Please copy all the lines that follow, word for word.

··· Available data ···

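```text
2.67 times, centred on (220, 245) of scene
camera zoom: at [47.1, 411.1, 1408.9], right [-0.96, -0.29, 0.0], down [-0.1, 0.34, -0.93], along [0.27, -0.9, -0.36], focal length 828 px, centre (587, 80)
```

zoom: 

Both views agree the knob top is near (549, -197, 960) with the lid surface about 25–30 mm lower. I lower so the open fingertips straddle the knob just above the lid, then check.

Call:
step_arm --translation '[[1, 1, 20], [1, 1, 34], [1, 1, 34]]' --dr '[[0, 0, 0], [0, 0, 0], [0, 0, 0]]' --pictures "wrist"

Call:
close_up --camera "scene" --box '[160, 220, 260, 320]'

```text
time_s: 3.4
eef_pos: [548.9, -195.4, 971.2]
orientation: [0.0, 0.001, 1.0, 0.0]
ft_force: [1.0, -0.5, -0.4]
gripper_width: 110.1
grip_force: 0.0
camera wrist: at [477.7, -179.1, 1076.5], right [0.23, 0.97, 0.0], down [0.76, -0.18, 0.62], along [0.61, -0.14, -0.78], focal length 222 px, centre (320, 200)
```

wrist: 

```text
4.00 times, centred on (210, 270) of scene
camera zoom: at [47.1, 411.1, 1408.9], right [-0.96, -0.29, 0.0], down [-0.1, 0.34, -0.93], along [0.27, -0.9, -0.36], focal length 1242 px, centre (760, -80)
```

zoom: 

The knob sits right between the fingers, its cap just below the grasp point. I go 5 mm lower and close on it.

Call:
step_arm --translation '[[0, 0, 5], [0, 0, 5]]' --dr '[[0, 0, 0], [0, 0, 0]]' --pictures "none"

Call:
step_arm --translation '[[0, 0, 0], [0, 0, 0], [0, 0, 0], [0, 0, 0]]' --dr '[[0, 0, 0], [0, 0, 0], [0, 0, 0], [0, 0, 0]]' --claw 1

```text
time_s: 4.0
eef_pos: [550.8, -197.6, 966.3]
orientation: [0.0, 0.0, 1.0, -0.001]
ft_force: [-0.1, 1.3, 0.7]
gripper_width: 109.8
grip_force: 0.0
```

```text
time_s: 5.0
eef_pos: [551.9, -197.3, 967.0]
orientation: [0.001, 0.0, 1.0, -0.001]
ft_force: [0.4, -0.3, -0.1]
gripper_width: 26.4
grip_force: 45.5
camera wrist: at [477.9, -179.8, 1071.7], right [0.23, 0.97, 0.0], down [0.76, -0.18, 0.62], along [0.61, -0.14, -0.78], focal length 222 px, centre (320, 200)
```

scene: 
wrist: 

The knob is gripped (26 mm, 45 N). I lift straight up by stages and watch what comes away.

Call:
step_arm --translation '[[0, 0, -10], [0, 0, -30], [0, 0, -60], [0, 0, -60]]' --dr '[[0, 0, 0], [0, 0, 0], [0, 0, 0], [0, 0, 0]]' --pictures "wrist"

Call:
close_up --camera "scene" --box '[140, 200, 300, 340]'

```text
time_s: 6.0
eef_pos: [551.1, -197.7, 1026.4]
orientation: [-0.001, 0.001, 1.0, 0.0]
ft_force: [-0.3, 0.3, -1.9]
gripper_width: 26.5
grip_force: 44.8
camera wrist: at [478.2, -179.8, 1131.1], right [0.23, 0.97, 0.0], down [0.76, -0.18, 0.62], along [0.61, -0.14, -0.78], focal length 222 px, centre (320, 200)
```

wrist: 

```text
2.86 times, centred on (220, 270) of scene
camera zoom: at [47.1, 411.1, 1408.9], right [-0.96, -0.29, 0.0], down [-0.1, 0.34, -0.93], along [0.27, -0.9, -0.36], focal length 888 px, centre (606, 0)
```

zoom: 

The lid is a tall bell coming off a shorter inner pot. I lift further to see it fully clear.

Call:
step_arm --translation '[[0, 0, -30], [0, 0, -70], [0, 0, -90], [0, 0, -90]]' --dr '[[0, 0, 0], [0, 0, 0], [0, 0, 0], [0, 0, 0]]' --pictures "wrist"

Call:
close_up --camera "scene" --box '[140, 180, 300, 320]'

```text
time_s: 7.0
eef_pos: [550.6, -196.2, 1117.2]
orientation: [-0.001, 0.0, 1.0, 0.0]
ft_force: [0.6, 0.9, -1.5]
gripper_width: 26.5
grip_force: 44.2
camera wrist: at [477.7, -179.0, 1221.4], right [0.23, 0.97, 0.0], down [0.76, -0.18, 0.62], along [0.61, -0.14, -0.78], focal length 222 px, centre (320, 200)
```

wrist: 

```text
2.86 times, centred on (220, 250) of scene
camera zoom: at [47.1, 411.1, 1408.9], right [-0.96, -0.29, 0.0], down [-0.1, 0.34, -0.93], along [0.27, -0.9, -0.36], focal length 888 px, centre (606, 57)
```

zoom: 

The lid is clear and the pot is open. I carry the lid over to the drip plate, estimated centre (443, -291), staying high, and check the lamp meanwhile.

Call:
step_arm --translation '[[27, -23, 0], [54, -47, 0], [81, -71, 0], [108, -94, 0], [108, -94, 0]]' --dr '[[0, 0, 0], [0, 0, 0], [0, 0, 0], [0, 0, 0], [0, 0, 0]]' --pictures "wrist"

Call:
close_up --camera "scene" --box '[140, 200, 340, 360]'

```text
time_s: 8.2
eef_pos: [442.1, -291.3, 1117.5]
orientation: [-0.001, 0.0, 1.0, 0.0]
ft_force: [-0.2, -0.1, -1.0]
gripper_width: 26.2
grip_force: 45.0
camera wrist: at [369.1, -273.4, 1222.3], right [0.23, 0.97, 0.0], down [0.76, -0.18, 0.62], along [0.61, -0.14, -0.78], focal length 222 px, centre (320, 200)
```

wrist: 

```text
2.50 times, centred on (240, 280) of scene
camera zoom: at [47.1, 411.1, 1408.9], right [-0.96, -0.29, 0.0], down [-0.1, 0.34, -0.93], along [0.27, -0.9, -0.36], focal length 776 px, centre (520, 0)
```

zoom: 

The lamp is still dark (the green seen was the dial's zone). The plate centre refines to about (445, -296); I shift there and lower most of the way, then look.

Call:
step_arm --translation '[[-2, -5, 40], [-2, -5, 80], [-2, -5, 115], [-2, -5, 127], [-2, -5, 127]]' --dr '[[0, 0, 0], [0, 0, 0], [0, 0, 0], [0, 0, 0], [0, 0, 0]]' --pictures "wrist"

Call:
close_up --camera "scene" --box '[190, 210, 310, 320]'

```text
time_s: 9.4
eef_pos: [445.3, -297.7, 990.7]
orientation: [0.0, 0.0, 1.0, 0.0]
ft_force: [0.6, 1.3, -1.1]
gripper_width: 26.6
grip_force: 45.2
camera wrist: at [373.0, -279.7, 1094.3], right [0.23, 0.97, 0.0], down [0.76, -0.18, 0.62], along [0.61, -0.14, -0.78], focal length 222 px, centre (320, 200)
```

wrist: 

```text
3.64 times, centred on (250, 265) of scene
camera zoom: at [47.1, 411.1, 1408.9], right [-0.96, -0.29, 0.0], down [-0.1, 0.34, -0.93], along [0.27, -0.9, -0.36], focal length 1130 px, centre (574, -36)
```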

···

• [Response to the task]:
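```text
2.67 times, centred on (220, 245) of scene
camera zoom: at [47.1, 411.1, 1408.9], right [-0.96, -0.29, 0.0], down [-0.1, 0.34, -0.93], along [0.27, -0.9, -0.36], focal length 828 px, centre (587, 80)
```

zoom: 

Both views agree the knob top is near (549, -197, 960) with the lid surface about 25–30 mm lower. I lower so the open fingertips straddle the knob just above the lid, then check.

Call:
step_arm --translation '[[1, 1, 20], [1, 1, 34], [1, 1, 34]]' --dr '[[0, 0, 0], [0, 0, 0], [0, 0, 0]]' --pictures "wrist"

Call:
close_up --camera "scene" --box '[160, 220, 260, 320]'

```text
time_s: 3.4
eef_pos: [548.9, -195.4, 971.2]
orientation: [0.0, 0.001, 1.0, 0.0]
ft_force: [1.0, -0.5, -0.4]
gripper_width: 110.1
grip_force: 0.0
camera wrist: at [477.7, -179.1, 1076.5], right [0.23, 0.97, 0.0], down [0.76, -0.18, 0.62], along [0.61, -0.14, -0.78], focal length 222 px, centre (320, 200)
```

wrist: 

```text
4.00 times, centred on (210, 270) of scene
camera zoom: at [47.1, 411.1, 1408.9], right [-0.96, -0.29, 0.0], down [-0.1, 0.34, -0.93], along [0.27, -0.9, -0.36], focal length 1242 px, centre (760, -80)
```

zoom: 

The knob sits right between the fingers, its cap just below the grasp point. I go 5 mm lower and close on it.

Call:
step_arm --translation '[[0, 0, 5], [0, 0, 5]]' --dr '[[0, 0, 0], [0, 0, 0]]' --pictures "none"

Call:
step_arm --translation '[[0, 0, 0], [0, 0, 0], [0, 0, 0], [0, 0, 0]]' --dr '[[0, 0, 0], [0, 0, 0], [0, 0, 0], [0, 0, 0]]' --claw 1

```text
time_s: 4.0
eef_pos: [550.8, -197.6, 966.3]
orientation: [0.0, 0.0, 1.0, -0.001]
ft_force: [-0.1, 1.3, 0.7]
gripper_width: 109.8
grip_force: 0.0
```

```text
time_s: 5.0
eef_pos: [551.9, -197.3, 967.0]
orientation: [0.001, 0.0, 1.0, -0.001]
ft_force: [0.4, -0.3, -0.1]
gripper_width: 26.4
grip_force: 45.5
camera wrist: at [477.9, -179.8, 1071.7], right [0.23, 0.97, 0.0], down [0.76, -0.18, 0.62], along [0.61, -0.14, -0.78], focal length 222 px, centre (320, 200)
```

scene: 
wrist: 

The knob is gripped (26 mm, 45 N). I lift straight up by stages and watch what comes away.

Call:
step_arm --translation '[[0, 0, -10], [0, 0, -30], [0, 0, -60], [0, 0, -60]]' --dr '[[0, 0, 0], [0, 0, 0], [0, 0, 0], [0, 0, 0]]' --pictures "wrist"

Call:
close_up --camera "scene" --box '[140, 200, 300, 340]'

```text
time_s: 6.0
eef_pos: [551.1, -197.7, 1026.4]
orientation: [-0.001, 0.001, 1.0, 0.0]
ft_force: [-0.3, 0.3, -1.9]
gripper_width: 26.5
grip_force: 44.8
camera wrist: at [478.2, -179.8, 1131.1], right [0.23, 0.97, 0.0], down [0.76, -0.18, 0.62], along [0.61, -0.14, -0.78], focal length 222 px, centre (320, 200)
```

wrist: 

```text
2.86 times, centred on (220, 270) of scene
camera zoom: at [47.1, 411.1, 1408.9], right [-0.96, -0.29, 0.0], down [-0.1, 0.34, -0.93], along [0.27, -0.9, -0.36], focal length 888 px, centre (606, 0)
```

zoom: 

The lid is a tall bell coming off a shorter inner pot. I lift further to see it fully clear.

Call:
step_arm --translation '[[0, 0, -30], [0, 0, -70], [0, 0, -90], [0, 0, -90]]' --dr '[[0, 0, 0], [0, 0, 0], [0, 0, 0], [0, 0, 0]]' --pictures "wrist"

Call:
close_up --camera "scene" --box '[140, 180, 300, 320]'

```text
time_s: 7.0
eef_pos: [550.6, -196.2, 1117.2]
orientation: [-0.001, 0.0, 1.0, 0.0]
ft_force: [0.6, 0.9, -1.5]
gripper_width: 26.5
grip_force: 44.2
camera wrist: at [477.7, -179.0, 1221.4], right [0.23, 0.97, 0.0], down [0.76, -0.18, 0.62], along [0.61, -0.14, -0.78], focal length 222 px, centre (320, 200)
```

wrist: 

```text
2.86 times, centred on (220, 250) of scene
camera zoom: at [47.1, 411.1, 1408.9], right [-0.96, -0.29, 0.0], down [-0.1, 0.34, -0.93], along [0.27, -0.9, -0.36], focal length 888 px, centre (606, 57)
```

zoom: 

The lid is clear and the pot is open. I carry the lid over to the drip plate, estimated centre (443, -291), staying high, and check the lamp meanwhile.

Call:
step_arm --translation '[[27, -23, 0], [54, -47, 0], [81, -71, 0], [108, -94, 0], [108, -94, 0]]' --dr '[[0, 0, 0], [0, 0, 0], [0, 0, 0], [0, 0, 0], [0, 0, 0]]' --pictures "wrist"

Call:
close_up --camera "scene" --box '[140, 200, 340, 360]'

```text
time_s: 8.2
eef_pos: [442.1, -291.3, 1117.5]
orientation: [-0.001, 0.0, 1.0, 0.0]
ft_force: [-0.2, -0.1, -1.0]
gripper_width: 26.2
grip_force: 45.0
camera wrist: at [369.1, -273.4, 1222.3], right [0.23, 0.97, 0.0], down [0.76, -0.18, 0.62], along [0.61, -0.14, -0.78], focal length 222 px, centre (320, 200)
```

wrist: 

```text
2.50 times, centred on (240, 280) of scene
camera zoom: at [47.1, 411.1, 1408.9], right [-0.96, -0.29, 0.0], down [-0.1, 0.34, -0.93], along [0.27, -0.9, -0.36], focal length 776 px, centre (520, 0)
```

zoom: 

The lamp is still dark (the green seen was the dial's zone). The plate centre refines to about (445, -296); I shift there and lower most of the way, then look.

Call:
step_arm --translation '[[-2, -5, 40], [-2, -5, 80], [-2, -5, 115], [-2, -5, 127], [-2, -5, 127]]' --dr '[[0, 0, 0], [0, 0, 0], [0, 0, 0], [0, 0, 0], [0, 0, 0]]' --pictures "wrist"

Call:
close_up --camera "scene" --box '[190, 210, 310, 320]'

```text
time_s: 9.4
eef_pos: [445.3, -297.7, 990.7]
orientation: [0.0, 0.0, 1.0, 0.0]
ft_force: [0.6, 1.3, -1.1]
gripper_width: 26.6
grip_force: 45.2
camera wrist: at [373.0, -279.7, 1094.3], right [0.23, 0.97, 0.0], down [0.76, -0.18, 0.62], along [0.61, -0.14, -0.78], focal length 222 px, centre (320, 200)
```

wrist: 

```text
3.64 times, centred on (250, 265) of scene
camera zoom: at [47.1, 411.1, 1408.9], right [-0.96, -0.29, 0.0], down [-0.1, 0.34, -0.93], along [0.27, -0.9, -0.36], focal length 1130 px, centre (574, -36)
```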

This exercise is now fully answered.